• EXERCISE TASK: Go through the material and pull out every line with the string "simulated" in it.

------------------------------------------------------------------------

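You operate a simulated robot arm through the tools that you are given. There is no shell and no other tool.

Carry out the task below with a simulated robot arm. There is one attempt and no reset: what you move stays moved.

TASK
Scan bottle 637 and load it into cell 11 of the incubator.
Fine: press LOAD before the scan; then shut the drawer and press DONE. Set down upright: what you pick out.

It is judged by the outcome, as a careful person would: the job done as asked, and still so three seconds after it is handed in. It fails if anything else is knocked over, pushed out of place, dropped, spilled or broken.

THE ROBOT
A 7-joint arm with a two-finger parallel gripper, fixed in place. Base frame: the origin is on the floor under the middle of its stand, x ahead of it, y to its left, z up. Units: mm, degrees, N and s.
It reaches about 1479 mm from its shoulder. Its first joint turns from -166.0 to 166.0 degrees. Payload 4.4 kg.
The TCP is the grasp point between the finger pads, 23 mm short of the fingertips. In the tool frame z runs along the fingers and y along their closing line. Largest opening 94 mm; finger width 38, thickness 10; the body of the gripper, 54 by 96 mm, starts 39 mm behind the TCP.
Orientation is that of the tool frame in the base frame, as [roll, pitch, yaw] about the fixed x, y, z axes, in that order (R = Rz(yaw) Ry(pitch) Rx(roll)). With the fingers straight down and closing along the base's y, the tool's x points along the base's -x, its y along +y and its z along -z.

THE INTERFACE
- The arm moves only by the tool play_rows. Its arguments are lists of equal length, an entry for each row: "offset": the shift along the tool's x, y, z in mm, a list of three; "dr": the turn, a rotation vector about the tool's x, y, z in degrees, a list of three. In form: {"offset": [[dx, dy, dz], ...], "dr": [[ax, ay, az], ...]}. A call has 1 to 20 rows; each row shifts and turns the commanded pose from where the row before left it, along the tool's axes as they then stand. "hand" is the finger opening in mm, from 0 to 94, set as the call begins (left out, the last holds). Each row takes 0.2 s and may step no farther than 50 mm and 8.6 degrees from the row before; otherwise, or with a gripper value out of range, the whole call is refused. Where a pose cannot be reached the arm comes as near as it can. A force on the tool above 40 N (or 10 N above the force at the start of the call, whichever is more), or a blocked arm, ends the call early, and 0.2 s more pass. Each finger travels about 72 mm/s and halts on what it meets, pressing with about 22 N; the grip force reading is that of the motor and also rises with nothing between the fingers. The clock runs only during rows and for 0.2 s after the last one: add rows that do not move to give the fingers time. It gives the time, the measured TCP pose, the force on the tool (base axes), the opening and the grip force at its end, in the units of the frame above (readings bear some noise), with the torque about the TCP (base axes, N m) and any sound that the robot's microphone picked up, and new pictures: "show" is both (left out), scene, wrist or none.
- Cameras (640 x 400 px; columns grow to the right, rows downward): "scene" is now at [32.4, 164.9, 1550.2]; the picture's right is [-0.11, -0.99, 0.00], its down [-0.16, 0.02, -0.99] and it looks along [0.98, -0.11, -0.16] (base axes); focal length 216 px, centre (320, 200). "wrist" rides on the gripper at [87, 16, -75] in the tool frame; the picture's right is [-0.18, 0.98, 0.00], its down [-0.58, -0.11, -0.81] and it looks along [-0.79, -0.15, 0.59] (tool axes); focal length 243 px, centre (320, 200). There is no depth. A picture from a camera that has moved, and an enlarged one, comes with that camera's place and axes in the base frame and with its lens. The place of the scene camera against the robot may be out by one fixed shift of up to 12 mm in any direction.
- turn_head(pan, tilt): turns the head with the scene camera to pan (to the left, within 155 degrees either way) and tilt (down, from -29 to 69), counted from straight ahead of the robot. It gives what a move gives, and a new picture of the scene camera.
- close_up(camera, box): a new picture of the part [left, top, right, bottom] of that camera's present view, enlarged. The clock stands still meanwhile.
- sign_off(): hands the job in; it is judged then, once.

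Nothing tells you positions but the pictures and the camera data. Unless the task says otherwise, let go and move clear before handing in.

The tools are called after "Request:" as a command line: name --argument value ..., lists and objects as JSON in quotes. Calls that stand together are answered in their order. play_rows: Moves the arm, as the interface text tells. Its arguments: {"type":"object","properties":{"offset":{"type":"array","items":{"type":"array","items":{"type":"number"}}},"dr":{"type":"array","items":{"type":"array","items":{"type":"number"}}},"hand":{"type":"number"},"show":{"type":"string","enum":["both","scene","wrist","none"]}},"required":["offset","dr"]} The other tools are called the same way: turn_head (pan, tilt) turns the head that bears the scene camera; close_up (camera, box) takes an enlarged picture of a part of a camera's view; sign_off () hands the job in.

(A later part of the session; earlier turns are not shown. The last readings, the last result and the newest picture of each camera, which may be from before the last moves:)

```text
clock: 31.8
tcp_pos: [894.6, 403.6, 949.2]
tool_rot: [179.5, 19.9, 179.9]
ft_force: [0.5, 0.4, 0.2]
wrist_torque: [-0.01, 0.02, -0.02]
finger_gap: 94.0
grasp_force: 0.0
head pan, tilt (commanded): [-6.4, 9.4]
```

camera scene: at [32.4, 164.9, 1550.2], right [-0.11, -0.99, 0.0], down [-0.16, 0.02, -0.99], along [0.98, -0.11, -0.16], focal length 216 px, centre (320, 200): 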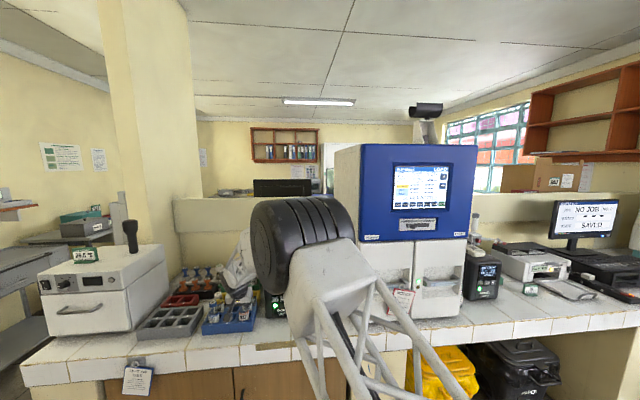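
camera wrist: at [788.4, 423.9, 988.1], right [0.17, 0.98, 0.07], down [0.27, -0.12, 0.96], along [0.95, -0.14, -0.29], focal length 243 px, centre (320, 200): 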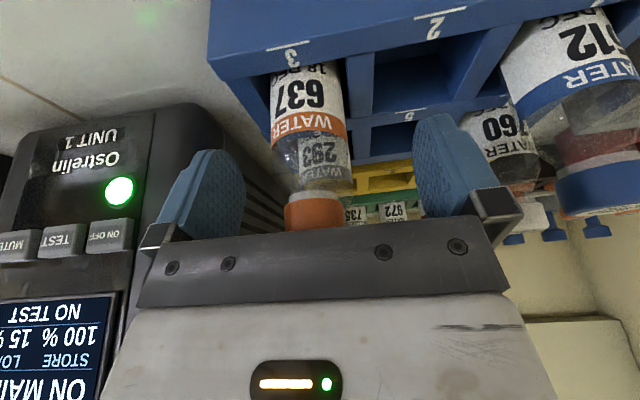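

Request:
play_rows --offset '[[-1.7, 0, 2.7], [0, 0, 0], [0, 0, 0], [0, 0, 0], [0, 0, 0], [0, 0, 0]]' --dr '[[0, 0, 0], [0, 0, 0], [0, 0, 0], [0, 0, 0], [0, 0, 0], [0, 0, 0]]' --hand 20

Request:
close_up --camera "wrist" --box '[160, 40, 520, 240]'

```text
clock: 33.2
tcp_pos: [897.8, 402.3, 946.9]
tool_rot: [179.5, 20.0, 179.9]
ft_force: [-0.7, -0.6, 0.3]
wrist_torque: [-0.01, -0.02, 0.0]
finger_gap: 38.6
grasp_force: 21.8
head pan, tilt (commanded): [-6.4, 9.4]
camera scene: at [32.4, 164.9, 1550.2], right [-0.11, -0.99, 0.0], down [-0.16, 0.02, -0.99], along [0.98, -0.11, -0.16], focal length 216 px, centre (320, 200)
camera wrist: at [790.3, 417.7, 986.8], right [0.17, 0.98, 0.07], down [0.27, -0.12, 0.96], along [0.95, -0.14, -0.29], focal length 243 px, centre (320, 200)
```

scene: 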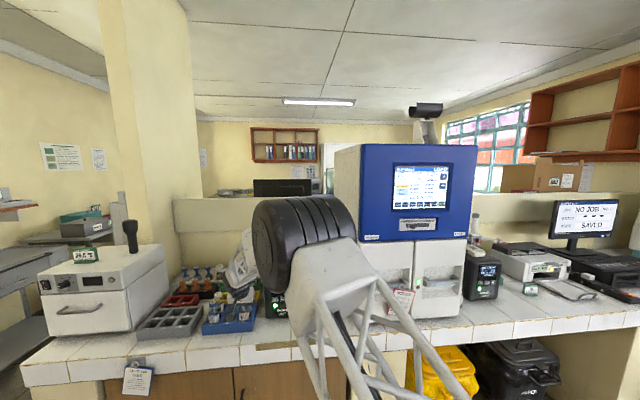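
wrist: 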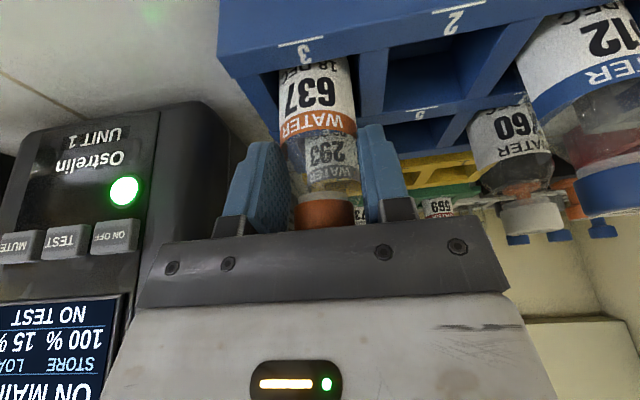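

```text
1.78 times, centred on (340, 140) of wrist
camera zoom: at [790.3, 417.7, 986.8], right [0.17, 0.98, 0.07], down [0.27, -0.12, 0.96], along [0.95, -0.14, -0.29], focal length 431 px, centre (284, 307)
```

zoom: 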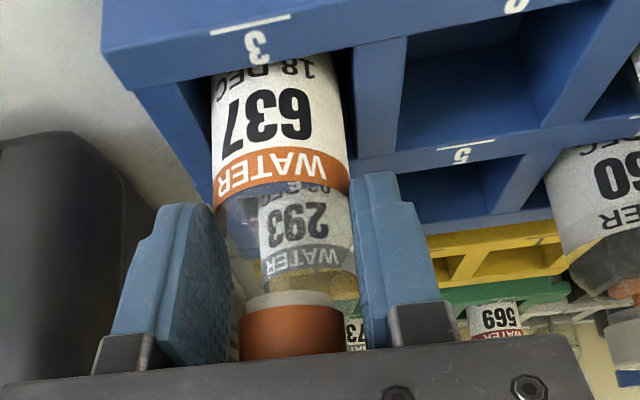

------------------------------------------------------------------------

• TASK RESPONSE:
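You operate a simulated robot arm through the tools that you are given. There is no shell and no other tool.
Carry out the task below with a simulated robot arm. There is one attempt and no reset: what you move stays moved.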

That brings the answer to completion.